To see detailed descriptions of the department’s fall 2008 literature classes, click on a course title or scroll down to see the full list.

LITR 255 | American Literature I
LITR 257 | British Literature I
LITR 259 | World Literature
LITR 279 | Voices of the American Experience
LITR 281 | Gender and Literature
LITR 307 | Modern English
LITR 369 | Creative Writing: Fiction
LITR 399 | Senior Seminar

Note: Department course offerings are subject to change at any time. For the most up-to-date information, please check BenULive.

 

›› LITR 255 | American Literature I (Chen)

Walt WhitmanThis is a survey of American literature from Native American and exploration accounts to the mid-nineteenth century. Among the many topics covered are Puritanism, Deism, the Enlightenment, American Romanticism, and Transcendentalism. In the course of our study, we will focus on the theme/concept of “becoming American.” That is, we will look at how literature contributes to the articulation of American national identity and at literary representations of the practices, actions, rituals, and thought processes that enable one to claim an American identity. In these narratives, American identity functions not as a fixed cultural referent, but rather, as something that is very much in process and development, something that is often conflicted and contested. How have various figures (literary and political) attempted to narrate what it means to be an American? Who gets to tell the story of America , which stories are most powerful, and why are some voices heard and others unheard? In addition to looking at conflicts between texts, we will pay close attention to the tensions, fissures, ambivalences, and hybridities within these texts.
Fulfills core literature requirement.

 

›› LITR 257 | British Literature I (Amir)

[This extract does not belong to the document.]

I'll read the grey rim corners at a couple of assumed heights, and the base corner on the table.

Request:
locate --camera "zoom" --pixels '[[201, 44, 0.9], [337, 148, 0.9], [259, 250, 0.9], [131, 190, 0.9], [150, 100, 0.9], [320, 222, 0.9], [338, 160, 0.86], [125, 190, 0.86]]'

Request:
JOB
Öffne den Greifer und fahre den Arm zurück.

Chaucer the Pilgrim: detail from the Ellesmere manuscript of The Canterbury Tales (c. 1400)This course provides an introductory survey of British literature written between the medieval period and the late-eighteenth century. Over the course of the semester, we’ll discuss the literary movements out of which these texts emerged, as well as the broader historical circumstances of their production. Other topics to be discussed may include how authors like Chaucer, Shakespeare and Pope participated in complex literary, social, and cultural conversations in their work. How did British writers during these centuries respond to and adapt existing forms and conventions? How did their work outline—either implicitly or explicitly—standards of masculinity and femininity? In what ways did medieval, Renaissance, and eighteenth-century texts complicate those definitions? How did views of religion, class, and the state become subject to similar challenges? As we explore these questions, we’ll discuss strategies for approaching poetry, fiction, and drama productively, giving special attention to refining critical reading and writing skills.
Fulfills core literature requirement.

 

›› LITR 259 | World Literature (Kauth)

This class offers selected chronological, comparative study of literary masterpieces from the Ancient World to the contemporary period. Over the course of the semester, students will improve their critical vocabularies and skills in the interpretation of literary texts and learn to formulate their own answers to important questions raised by the course texts.
Fulfills core literature requirement.

 

›› LITR 279 | Voices of the American Experience (Chen)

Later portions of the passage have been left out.